Question

I've got a number which is less than 500,000,000 and I want to factorize it in an efficient way. What algorithm do you suggest? Note: I have a time limit of 0.01 sec!

I've just written this C++ code but it's absolutely awful!

void factorize(int x,vector<doubly> &factors)
{
  for(int i=2;i<=x;i++)
    {
      if(x%i==0)
    {
      doubly a;
      a.number=i;
      a.power=0;
      while(x%i==0)
        {
          a.power++;
          x/=i;
        }
      factors.push_back(a);
    }
    }
}

and doubly is something like this:

struct doubly
{
  int number;
  int power;
//and some functions!!

};

just another point: I know that n is not a prime

Was it helpful?

Solution

As you might know, factorization is a hard problem. You might also know that you only have to test divisibility with primes. A small, but well known hint: You only have to test up to the square root of n. I leave the reasoning to you.

Look at the sieve of Eratosthenes. And maybe you find a hint in these questions and answers? How about that one?

If you want to make this faster even - without the full trade of in space/time of this answer - calculate all prime numbers up to square root of 500,000,000 in advance and put them into an array. Obviously this is broken when the upper limit grows ;)

OTHER TIPS

Factorize all the integers up to 500,000,000 in advance (doesn't matter how) and store the factors in a database or fixed-length record format. Your lookup will be fast, and the database ought to fit onto a modern PC.

This is one end of the time/space tradeoff, but you didn't say what you're trying to optimize for.

Alternatively, look at the algorithm for GNU coreutils "factor".

You may try Pollard's rho heuristic, it's suitable for complex numbers with relatively small divisors:

Pollard's rho

If this is a homework assignment, I believe you should re-read your lecture material.

Anyway, you know your number is composite and very small, that's fine.
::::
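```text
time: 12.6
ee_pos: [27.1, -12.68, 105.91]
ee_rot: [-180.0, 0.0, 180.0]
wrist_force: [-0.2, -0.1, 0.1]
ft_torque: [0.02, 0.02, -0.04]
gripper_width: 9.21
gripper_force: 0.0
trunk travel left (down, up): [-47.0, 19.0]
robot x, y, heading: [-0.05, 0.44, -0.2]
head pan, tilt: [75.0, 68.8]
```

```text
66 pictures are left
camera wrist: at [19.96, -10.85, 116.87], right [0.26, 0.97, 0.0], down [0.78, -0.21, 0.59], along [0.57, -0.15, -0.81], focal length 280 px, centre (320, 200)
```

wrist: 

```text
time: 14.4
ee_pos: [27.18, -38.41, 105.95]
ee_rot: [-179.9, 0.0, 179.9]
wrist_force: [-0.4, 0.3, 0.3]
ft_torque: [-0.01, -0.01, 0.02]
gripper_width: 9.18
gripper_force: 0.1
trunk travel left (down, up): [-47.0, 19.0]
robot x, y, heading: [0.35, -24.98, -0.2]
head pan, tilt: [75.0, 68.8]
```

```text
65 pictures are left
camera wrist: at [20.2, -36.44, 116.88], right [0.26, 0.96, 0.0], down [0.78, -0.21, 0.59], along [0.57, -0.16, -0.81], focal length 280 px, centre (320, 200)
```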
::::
For a naive trial-division with all numbers, you need sqrt(500000000) tests at most - that's about 22360 times for worst-case. You can obviously skip even numbers since they're divisible with 2 (check that first). So then this becomes 11180 divisions for 0.01 s. If your computer can do 1.1 M divisions per second then you can just use the naive approach.

Or, you can make a list of primes off-line, up to sqrt(500M) and then trial-try each of those. This will cut down on divisions some more.

Or, if the factors are not too far away from each other, you could try Fermat's method.

If these won't work, you can try to use Pollard's rho and others.

Or, if this is not homework, restate the problem to work around the limitations (as some have suggested, can you precompute the factored numbers beforehand etc.).